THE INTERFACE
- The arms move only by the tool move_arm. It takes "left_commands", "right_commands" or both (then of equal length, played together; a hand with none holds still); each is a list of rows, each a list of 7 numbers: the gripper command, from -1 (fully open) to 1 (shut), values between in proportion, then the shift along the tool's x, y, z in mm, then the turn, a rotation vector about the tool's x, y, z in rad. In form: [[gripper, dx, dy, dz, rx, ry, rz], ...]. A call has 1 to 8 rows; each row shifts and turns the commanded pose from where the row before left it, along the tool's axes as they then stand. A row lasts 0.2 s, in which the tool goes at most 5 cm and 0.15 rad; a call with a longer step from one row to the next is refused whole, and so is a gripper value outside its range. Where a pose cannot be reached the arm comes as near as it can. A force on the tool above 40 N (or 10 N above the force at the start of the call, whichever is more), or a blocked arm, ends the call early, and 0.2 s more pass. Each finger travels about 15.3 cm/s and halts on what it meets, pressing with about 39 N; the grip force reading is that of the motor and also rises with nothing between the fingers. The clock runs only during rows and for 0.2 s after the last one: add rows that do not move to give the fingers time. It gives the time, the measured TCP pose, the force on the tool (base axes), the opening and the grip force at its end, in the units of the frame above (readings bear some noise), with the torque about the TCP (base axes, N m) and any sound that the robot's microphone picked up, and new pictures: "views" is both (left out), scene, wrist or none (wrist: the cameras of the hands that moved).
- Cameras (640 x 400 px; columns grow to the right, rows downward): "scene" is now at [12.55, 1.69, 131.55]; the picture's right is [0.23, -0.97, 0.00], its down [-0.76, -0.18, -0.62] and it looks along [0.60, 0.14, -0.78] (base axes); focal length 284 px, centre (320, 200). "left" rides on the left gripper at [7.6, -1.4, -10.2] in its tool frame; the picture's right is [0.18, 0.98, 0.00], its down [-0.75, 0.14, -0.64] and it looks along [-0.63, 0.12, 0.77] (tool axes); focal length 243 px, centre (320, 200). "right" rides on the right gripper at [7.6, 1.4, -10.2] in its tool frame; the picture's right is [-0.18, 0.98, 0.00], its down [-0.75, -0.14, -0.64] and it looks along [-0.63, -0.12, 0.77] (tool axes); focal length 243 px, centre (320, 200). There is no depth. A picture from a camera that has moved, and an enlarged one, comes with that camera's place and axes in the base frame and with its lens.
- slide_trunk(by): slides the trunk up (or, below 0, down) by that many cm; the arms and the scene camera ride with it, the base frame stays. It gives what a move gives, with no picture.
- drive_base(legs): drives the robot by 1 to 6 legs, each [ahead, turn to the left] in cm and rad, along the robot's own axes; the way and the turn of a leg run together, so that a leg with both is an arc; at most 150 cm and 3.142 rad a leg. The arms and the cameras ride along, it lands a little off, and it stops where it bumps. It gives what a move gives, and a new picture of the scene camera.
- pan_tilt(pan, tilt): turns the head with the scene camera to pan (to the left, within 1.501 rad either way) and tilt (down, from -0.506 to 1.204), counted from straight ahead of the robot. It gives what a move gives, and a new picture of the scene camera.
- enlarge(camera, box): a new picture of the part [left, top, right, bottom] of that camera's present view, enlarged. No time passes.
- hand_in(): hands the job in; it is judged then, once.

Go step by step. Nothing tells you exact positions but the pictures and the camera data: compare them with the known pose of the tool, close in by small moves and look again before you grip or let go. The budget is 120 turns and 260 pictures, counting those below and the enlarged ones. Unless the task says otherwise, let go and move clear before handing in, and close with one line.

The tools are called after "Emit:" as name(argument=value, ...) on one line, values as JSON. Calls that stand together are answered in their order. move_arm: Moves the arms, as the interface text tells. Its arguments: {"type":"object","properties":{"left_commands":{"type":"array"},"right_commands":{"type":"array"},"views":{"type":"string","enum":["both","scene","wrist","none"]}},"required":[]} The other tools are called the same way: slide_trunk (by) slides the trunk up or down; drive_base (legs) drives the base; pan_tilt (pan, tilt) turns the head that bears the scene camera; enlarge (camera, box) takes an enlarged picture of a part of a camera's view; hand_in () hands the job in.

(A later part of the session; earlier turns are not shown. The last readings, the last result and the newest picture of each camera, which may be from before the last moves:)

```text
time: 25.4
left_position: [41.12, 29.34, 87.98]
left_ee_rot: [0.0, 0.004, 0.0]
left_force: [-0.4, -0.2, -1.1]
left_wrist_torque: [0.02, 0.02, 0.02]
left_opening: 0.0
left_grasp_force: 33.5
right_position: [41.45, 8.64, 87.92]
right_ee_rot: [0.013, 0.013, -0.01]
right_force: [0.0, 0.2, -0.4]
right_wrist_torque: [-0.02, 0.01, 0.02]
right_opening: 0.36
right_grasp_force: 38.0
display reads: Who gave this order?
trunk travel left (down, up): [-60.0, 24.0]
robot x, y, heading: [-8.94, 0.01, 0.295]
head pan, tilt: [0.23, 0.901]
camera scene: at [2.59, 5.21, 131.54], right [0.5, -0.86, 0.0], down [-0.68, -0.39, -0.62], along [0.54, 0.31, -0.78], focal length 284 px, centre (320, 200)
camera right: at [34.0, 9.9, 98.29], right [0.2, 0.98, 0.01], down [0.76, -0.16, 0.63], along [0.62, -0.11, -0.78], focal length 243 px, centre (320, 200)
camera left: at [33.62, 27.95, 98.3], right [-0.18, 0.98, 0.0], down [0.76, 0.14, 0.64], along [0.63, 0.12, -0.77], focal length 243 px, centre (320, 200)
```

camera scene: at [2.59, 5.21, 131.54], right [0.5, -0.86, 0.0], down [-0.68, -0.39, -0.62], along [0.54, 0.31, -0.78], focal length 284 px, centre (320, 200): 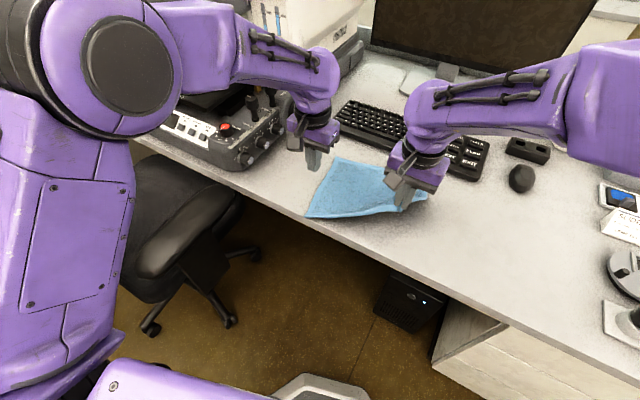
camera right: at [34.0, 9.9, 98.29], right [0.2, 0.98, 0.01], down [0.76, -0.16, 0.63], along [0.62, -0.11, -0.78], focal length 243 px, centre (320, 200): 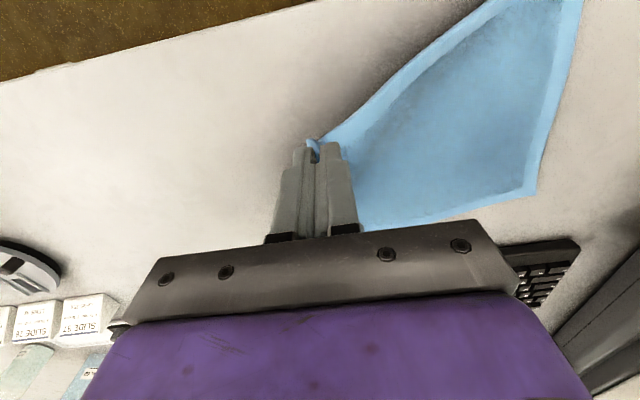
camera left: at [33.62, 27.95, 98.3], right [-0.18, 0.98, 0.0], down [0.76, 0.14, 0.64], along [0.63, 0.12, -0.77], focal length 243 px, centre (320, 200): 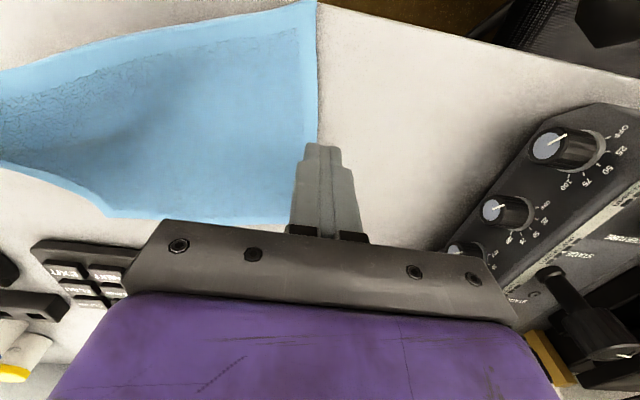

--------------------------------

- _THE EXERCISE_:
Give all the lines above again, character for character, without pictures. Write them as strings in a JSON array, leaving out blank lines.

- _EXERCISE SOLUTION_:
[
  "THE INTERFACE",
  "- The arms move only by the tool move_arm. It takes \"left_commands\", \"right_commands\" or both (then of equal length, played together; a hand with none holds still); each is a list of rows, each a list of 7 numbers: the gripper command, from -1 (fully open) to 1 (shut), values between in proportion, then the shift along the tool's x, y, z in mm, then the turn, a rotation vector about the tool's x, y, z in rad. In form: [[gripper, dx, dy, dz, rx, ry, rz], ...]. A call has 1 to 8 rows; each row shifts and turns the commanded pose from where the row before left it, along the tool's axes as they then stand. A row lasts 0.2 s, in which the tool goes at most 5 cm and 0.15 rad; a call with a longer step from one row to the next is refused whole, and so is a gripper value outside its range. Where a pose cannot be reached the arm comes as near as it can. A force on the tool above 40 N (or 10 N above the force at the start of the call, whichever is more), or a blocked arm, ends the call early, and 0.2 s more pass. Each finger travels about 15.3 cm/s and halts on what it meets, pressing with about 39 N; the grip force reading is that of the motor and also rises with nothing between the fingers. The clock runs only during rows and for 0.2 s after the last one: add rows that do not move to give the fingers time. It gives the time, the measured TCP pose, the force on the tool (base axes), the opening and the grip force at its end, in the units of the frame above (readings bear some noise), with the torque about the TCP (base axes, N m) and any sound that the robot's microphone picked up, and new pictures: \"views\" is both (left out), scene, wrist or none (wrist: the cameras of the hands that moved).",
  "- Cameras (640 x 400 px; columns grow to the right, rows downward): \"scene\" is now at [12.55, 1.69, 131.55]; the picture's right is [0.23, -0.97, 0.00], its down [-0.76, -0.18, -0.62] and it looks along [0.60, 0.14, -0.78] (base axes); focal length 284 px, centre (320, 200). \"left\" rides on the left gripper at [7.6, -1.4, -10.2] in its tool frame; the picture's right is [0.18, 0.98, 0.00], its down [-0.75, 0.14, -0.64] and it looks along [-0.63, 0.12, 0.77] (tool axes); focal length 243 px, centre (320, 200). \"right\" rides on the right gripper at [7.6, 1.4, -10.2] in its tool frame; the picture's right is [-0.18, 0.98, 0.00], its down [-0.75, -0.14, -0.64] and it looks along [-0.63, -0.12, 0.77] (tool axes); focal length 243 px, centre (320, 200). There is no depth. A picture from a camera that has moved, and an enlarged one, comes with that camera's place and axes in the base frame and with its lens.",
  "- slide_trunk(by): slides the trunk up (or, below 0, down) by that many cm; the arms and the scene camera ride with it, the base frame stays. It gives what a move gives, with no picture.",
  "- drive_base(legs): drives the robot by 1 to 6 legs, each [ahead, turn to the left] in cm and rad, along the robot's own axes; the way and the turn of a leg run together, so that a leg with both is an arc; at most 150 cm and 3.142 rad a leg. The arms and the cameras ride along, it lands a little off, and it stops where it bumps. It gives what a move gives, and a new picture of the scene camera.",
  "- pan_tilt(pan, tilt): turns the head with the scene camera to pan (to the left, within 1.501 rad either way) and tilt (down, from -0.506 to 1.204), counted from straight ahead of the robot. It gives what a move gives, and a new picture of the scene camera.",
  "- enlarge(camera, box): a new picture of the part [left, top, right, bottom] of that camera's present view, enlarged. No time passes.",
  "- hand_in(): hands the job in; it is judged then, once.",
  "Go step by step. Nothing tells you exact positions but the pictures and the camera data: compare them with the known pose of the tool, close in by small moves and look again before you grip or let go. The budget is 120 turns and 260 pictures, counting those below and the enlarged ones. Unless the task says otherwise, let go and move clear before handing in, and close with one line.",
  "The tools are called after \"Emit:\" as name(argument=value, ...) on one line, values as JSON. Calls that stand together are answered in their order. move_arm: Moves the arms, as the interface text tells. Its arguments: {\"type\":\"object\",\"properties\":{\"left_commands\":{\"type\":\"array\"},\"right_commands\":{\"type\":\"array\"},\"views\":{\"type\":\"string\",\"enum\":[\"both\",\"scene\",\"wrist\",\"none\"]}},\"required\":[]} The other tools are called the same way: slide_trunk (by) slides the trunk up or down; drive_base (legs) drives the base; pan_tilt (pan, tilt) turns the head that bears the scene camera; enlarge (camera, box) takes an enlarged picture of a part of a camera's view; hand_in () hands the job in.",
  "(A later part of the session; earlier turns are not shown. The last readings, the last result and the newest picture of each camera, which may be from before the last moves:)",
  "```text",
  "time: 25.4",
  "left_position: [41.12, 29.34, 87.98]",
  "left_ee_rot: [0.0, 0.004, 0.0]",
  "left_force: [-0.4, -0.2, -1.1]",
  "left_wrist_torque: [0.02, 0.02, 0.02]",
  "left_opening: 0.0",
  "left_grasp_force: 33.5",
  "right_position: [41.45, 8.64, 87.92]",
  "right_ee_rot: [0.013, 0.013, -0.01]",
  "right_force: [0.0, 0.2, -0.4]",
  "right_wrist_torque: [-0.02, 0.01, 0.02]",
  "right_opening: 0.36",
  "right_grasp_force: 38.0",
  "display reads: Who gave this order?",
  "trunk travel left (down, up): [-60.0, 24.0]",
  "robot x, y, heading: [-8.94, 0.01, 0.295]",
  "head pan, tilt: [0.23, 0.901]",
  "camera scene: at [2.59, 5.21, 131.54], right [0.5, -0.86, 0.0], down [-0.68, -0.39, -0.62], along [0.54, 0.31, -0.78], focal length 284 px, centre (320, 200)",
  "camera right: at [34.0, 9.9, 98.29], right [0.2, 0.98, 0.01], down [0.76, -0.16, 0.63], along [0.62, -0.11, -0.78], focal length 243 px, centre (320, 200)",
  "camera left: at [33.62, 27.95, 98.3], right [-0.18, 0.98, 0.0], down [0.76, 0.14, 0.64], along [0.63, 0.12, -0.77], focal length 243 px, centre (320, 200)",
  "```",
  "camera scene: at [2.59, 5.21, 131.54], right [0.5, -0.86, 0.0], down [-0.68, -0.39, -0.62], along [0.54, 0.31, -0.78], focal length 284 px, centre (320, 200): ",
  "camera right: at [34.0, 9.9, 98.29], right [0.2, 0.98, 0.01], down [0.76, -0.16, 0.63], along [0.62, -0.11, -0.78], focal length 243 px, centre (320, 200): ",
  "camera left: at [33.62, 27.95, 98.3], right [-0.18, 0.98, 0.0], down [0.76, 0.14, 0.64], along [0.63, 0.12, -0.77], focal length 243 px, centre (320, 200): "
]